When it comes to health and fitness goals, some dieticians or strategists will recommend you make smaller goals rather than large ones, as the failure to reach a goal can be met with disappointment.

Excluding diet, sleep, and exercise tips, here are some simple ways not to accidentally allow your brain to set you up for failure.

  1. Don’t bring high-calorie foods into the house

As the author’s research shows, you’ll have a very good idea of where the chocolate, potato chips, or other goodies in your house are after you’ve enjoyed them. Unless you have a friend who can actively hide them for you, your brain will tend towards them for several reasons.
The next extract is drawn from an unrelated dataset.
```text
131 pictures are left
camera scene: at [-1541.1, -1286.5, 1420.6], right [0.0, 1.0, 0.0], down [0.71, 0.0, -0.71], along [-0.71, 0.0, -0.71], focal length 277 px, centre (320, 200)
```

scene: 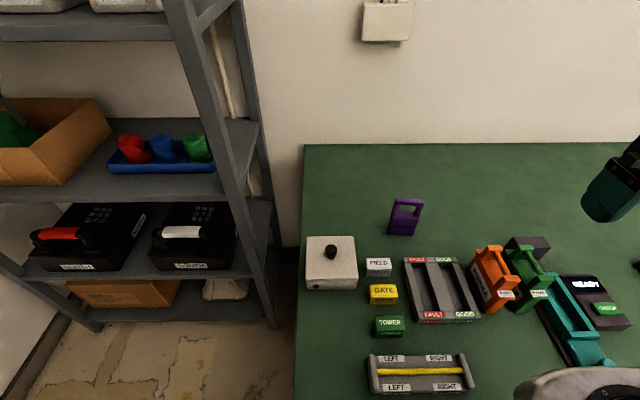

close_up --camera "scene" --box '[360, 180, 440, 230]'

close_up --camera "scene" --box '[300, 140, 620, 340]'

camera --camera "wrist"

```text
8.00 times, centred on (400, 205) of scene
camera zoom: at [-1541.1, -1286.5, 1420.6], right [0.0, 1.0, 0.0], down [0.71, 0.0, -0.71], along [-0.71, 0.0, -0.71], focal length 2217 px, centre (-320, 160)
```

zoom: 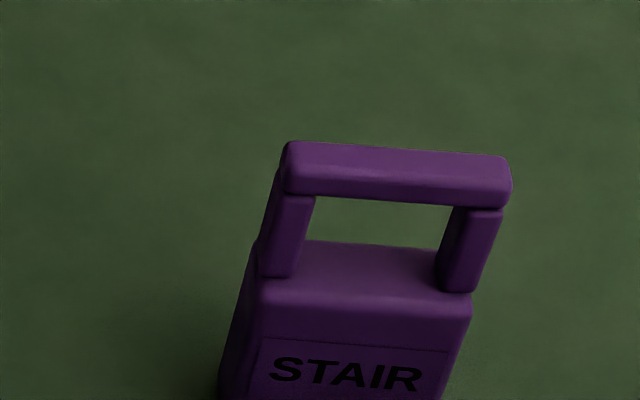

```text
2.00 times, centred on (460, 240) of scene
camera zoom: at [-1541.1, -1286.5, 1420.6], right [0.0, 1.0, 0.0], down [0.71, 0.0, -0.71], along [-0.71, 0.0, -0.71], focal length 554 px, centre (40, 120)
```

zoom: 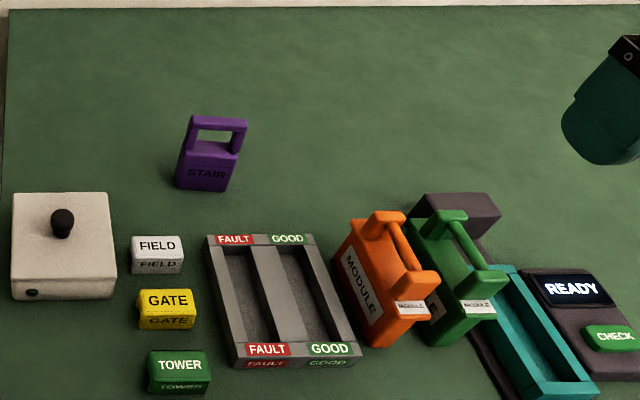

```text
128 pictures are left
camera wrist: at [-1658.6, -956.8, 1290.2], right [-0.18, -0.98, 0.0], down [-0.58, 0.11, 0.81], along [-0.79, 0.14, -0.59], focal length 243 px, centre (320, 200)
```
One of which is….

2. Willpower is limited

It’s a well-established fact that willpower is a finite and depletable mental resource, and that the exercise of it in one occasion makes further exercising more difficult. Renowned sleep expert Dr. Matthew Walker published a study in 2013, that found a complex interaction between lack of sleep and poorer dietary choices, while another study found that chronic sleep loss tends to increase, by the order of 200 – 300 calories, the amount of snacking done during a wake cycle.

If it’s difficult to exercise restraint when selecting your snacks — either healthy or unhealthy, it could be that you are in a willpower depleted state. Moreover, don’t allow yourself to fall into the trap of food choices in a low willpower state by….

3. Never waiting until after work to have a dinner plan

If you get home after nine hours under artificial light and driving through traffic and you have unhealthy or high-calorie foods in the house, don’t risk leaving it late in deciding what’s for dinner, as you’re far more likely to select a high-calorie snack and call it a day when you are tired, or have exercised your willpower throughout the course of the day.

One way you can ensure you take care of dinner responsibly is to…

4. Make cooking dinner a habit

The derailment of goals in a willpower depleted state is easy to do if you’ve built up bad habits. Conversely, the derailment of goals in a willpower depleted state is difficult if you’ve built up good habits.

“Impetus for responding is outsourced to contextual cues, habit performance does not depend on the finite self-control resources required for more deliberative actions,” read a meta-analysis of five studies published in 2013.

“When these resources are limited, people are unable to deliberately choose or inhibit responses, and they become locked into repeating their habits.”

In short, even a sleep-deprived office worker can resist the hunter-gatherer instinct of reaching for the bag of peanut butter-filled pretzels if they have built of long-term habits of cooking meat and vegetables instead.